-- START Recorded information --
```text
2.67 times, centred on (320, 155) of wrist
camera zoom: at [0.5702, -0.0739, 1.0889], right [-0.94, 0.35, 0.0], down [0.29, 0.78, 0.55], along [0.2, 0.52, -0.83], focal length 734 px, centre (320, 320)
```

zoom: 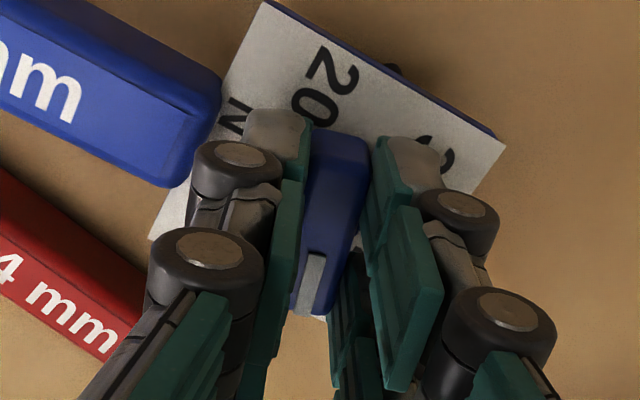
-- END Recorded information --
▸ Exercise goal:
Write out the whole listing exactly, and drop the pictures.

▸ Solution for this problem:
```text
2.67 times, centred on (320, 155) of wrist
camera zoom: at [0.5702, -0.0739, 1.0889], right [-0.94, 0.35, 0.0], down [0.29, 0.78, 0.55], along [0.2, 0.52, -0.83], focal length 734 px, centre (320, 320)
```

zoom: 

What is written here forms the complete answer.